In memoria del dottor Zafrullah Chowdhury (1941-2023)

Mercoledì 24 aprile 2013, 3.000 lavoratrici e lavoratori entrarono nel Rana Plaza, un edificio di otto piani nel sobborgo Savar di Dhaka, in Bangladesh. Producevano indumenti per la catena transnazionale delle merci che si estende dai campi di cotone dell’Asia meridionale, attraverso le macchine e le operaie del Bangladesh, fino ai punti vendita al dettaglio nel mondo occidentale. Qui vengono cuciti gli indumenti di marchi famosi come Benetton, Bonmarché, Prada, Gucci, Versace e Zara, ma anche quelli più economici che si trovano negli scaffali di Walmart. Il giorno prima, le autorità bengalesi avevano chiesto al proprietario Sohel Rana di evacuare l’edificio a causa di problemi strutturali. “L’edificio presenta solo danni minori, non è nulla di grave”, aveva dichiarato Rana. Ma alle ore 8:57 del 24 aprile, l’edificio crollò nel giro di due minuti, causando la morte di almeno 1.132 persone e ferendone oltre 2.500. Le circostanze del crollo erano simili a quelle dell’incendio della Triangle Shirtwaist Factory di New York del 1911, in cui morirono 146 persone. Tragicamente, un secolo dopo, le lavoratrici e i lavoratori dell’industria tessile sono ancora soggetti a queste pericolose condizioni di lavoro.

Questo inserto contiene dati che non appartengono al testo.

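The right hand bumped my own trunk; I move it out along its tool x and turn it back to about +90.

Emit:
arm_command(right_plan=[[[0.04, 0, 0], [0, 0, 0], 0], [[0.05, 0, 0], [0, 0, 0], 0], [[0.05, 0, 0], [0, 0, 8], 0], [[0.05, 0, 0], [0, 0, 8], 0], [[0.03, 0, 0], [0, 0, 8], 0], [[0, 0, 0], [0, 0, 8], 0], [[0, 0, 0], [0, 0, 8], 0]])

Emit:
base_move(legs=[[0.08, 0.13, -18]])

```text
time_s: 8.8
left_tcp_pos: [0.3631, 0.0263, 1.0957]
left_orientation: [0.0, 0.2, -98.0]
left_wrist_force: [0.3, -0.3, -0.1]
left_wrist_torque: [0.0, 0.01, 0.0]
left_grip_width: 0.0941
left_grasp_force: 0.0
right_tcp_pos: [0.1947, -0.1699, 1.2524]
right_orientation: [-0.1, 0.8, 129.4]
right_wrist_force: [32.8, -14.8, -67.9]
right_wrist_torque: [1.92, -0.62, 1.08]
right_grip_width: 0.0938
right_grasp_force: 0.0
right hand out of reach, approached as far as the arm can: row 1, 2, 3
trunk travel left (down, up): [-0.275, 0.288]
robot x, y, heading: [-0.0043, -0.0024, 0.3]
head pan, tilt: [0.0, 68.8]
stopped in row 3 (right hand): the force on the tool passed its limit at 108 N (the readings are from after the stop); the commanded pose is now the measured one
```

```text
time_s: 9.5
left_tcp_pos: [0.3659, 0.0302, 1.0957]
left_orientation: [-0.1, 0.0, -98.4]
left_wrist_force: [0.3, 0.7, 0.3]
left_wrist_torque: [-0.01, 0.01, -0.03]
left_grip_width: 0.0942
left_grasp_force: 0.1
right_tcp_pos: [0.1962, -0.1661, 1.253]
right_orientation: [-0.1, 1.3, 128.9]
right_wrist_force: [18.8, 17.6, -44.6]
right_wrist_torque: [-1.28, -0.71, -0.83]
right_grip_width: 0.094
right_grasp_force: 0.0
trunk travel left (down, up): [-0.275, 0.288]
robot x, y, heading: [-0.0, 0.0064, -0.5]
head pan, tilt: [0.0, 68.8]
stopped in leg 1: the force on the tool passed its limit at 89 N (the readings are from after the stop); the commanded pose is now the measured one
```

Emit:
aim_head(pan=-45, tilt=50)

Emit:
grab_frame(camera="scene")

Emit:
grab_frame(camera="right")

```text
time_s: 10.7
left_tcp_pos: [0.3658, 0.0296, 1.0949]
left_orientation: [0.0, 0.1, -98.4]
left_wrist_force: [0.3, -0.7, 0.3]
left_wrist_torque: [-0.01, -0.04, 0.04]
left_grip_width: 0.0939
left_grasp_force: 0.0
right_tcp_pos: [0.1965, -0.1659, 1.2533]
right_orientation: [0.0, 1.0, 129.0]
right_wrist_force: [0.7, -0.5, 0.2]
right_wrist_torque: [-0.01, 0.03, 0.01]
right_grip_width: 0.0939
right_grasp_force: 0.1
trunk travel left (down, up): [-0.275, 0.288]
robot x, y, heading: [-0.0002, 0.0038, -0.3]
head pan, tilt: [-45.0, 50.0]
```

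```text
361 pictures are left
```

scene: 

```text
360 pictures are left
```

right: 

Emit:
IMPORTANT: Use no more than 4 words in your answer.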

L’elenco degli “incidenti” evitabili a Savar è lungo e doloroso. Nell’aprile 2005, almeno 79 lavoratrici e lavoratori sono morte/i nel crollo di una fabbrica; nel febbraio 2006, altre/i 18 in un altro crollo, seguiti da 25 nel giugno 2010 e da 124 nell’incendio della Tazreen Fashion Factory nel novembre 2012. Dalla devastazione del Rana Plaza, dieci anni fa, almeno ulteriori 109 edifici sono crollati nella zona, causando la morte di minimo 27 lavoratrici e lavoratori. Queste sono le fabbriche mortali della globalizzazione del XXI secolo: rifugi mal costruiti per un processo produttivo orientato a lunghi orari di lavoro, macchine di terza categoria e lavoratrici/lavoratori la cui vita è sottomessa agli imperativi della produzione just-in-time. Studiando il regime di fabbrica nell’Inghilterra del XIX secolo, nel capitolo 10 de Il Capitale Karl Marx scrisse:

Ma, nel suo cieco e smisurato impulso, con la sua fame insaziabile da lupo mannaro di pluslavoro, il capitale scavalca le barriere estreme non soltanto morali, ma anche puramente fisiche, della giornata lavorativa. Usurpa il tempo necessario per la crescita, lo sviluppo e la sana conservazione del corpo umano. Ruba il tempo destinato al consumo di aria pura e all’esposizione alla luce solare […] Quel che a esso interessa è, unicamente e soltanto, il massimo di forza lavorativa resa in forma liquida in una giornata lavorativa. Ed esso raggiunge lo scopo mediante l’abbreviazione della durata in vita della forza di lavoro, così come un agricoltore avido ottiene dal suolo un maggior rendimento mediante la depredazione della sua fertilità naturale.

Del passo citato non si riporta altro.